PROBLEM TO WORK ON: Quote the data below in full, minus the images.

* begin DATA EXTRACT *

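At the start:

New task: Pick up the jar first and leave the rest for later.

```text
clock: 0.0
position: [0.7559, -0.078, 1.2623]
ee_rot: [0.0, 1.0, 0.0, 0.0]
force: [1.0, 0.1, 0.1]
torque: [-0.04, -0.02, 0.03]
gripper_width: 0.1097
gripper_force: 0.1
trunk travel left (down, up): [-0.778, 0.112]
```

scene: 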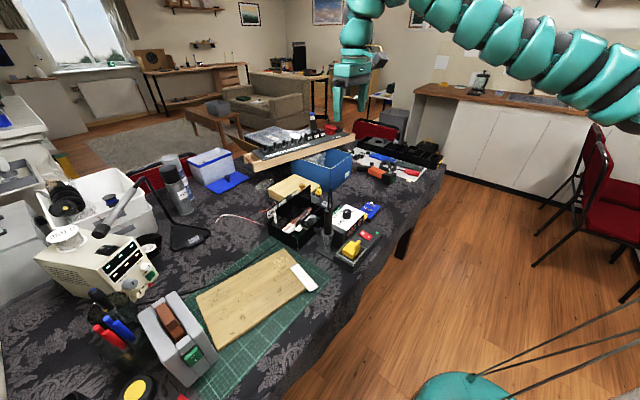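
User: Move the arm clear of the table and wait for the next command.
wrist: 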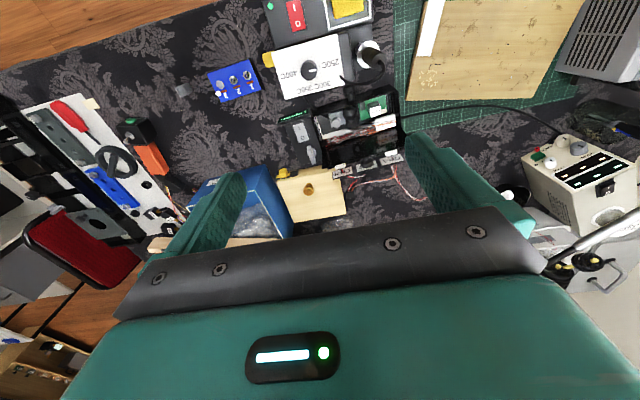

* end DATA EXTRACT *

TASK SOLUTION:
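At the start:

New task: Pick up the jar first and leave the rest for later.

```text
clock: 0.0
position: [0.7559, -0.078, 1.2623]
ee_rot: [0.0, 1.0, 0.0, 0.0]
force: [1.0, 0.1, 0.1]
torque: [-0.04, -0.02, 0.03]
gripper_width: 0.1097
gripper_force: 0.1
trunk travel left (down, up): [-0.778, 0.112]
```

scene: 
User: Move the arm clear of the table and wait for the next command.
wrist: 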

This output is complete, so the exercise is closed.